A rappeler que le ratio S/P global de l'industrie est passé de 83,3% en 2016 à 85,9% en 2018, et que le ratio S/P Non-Vie est passé de 66,1% à 68,4%. Un niveau qui laisse peu de marges aux assureurs et risque d’entraîner à terme une grande érosion de leur rentabilité.

Pour Zouheir Bensaid, cette aggravation de la sinistralité, notamment dans l’automobile, est le fruit de plusieurs facteurs. Le premier est relatif à la course effrénée au volume lancée par certaines compagnies d’assurance ces dernières années. 
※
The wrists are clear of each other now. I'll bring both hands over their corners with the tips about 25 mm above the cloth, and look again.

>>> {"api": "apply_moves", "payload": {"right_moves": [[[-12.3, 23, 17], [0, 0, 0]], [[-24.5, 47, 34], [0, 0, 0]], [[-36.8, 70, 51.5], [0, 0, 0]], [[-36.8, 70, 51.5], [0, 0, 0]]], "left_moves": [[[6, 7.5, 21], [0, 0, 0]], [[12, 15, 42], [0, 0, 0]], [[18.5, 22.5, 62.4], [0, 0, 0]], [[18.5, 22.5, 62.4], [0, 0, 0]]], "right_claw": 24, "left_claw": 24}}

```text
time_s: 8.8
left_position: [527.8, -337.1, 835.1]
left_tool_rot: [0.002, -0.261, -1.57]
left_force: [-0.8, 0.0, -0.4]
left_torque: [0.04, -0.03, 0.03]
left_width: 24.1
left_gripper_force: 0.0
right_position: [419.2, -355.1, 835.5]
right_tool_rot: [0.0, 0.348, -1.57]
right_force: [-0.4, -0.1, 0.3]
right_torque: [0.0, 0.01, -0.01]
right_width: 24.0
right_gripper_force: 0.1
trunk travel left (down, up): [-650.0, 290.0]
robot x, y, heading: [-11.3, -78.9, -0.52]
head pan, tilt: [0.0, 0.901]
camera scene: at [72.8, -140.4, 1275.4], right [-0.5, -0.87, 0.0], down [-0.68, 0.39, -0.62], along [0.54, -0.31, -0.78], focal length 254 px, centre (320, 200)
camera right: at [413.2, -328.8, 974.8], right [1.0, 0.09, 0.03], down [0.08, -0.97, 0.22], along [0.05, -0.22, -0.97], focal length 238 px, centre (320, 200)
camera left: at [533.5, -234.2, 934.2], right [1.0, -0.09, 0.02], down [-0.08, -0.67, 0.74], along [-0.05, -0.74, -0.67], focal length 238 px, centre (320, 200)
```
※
Le « petit jeu » de la conquête du chiffre d’affaires

« Depuis un certain nombre d’années, il y avait une tentation de céder à la volonté d’augmenter les parts de marché. Ceci a été le fruit de l’évolution d’un certain nombre de compagnies qui étaient dans une phase transitoire. Elles étaient soit en restructuration, soit engagées dans un processus de cession et avaient tout intérêt à avoir plus de volume et de chiffre d’affaires », lance-t-il.

Pour attirer plus de volume, ces compagnies avaient deux options, poursuit Bensaid : lancer des campagnes marketing qui attirent du chiffre d’affaires ou baisser les tarifs pour aller à la conquête de nouvelles parts de marché.

«Cette deuxième manière de faire permet de générer du chiffre d’affaires rapide, mais installe malheureusement une décrédibilisation du système », tonne le PDG de RMA.  «Cela tire vers le bas une activité censée contribuer à l’économie nationale. Car ces primes-là sont utilisées aussi bien pour honorer les engagements des compagnies vis-à-vis de leurs assurés, mais aussi pour investir dans l’économie à travers les Bons de Trésor ou en investissant dans des projets d’infrastructures à moyen et long terme ». 

« Ce petit jeu de conquête de chiffre d’affaires peut paraitre anodin, mais peut se transformer en un problème structurel et entraîner des conséquences assez sérieuses », indique Zouheir Bensaid.

Ce phénomène s’est donc poursuivi en 2018, une année qui a été marquée par cette concurrence effrénée induisant au passage une forte pression baissière sur les tarifs.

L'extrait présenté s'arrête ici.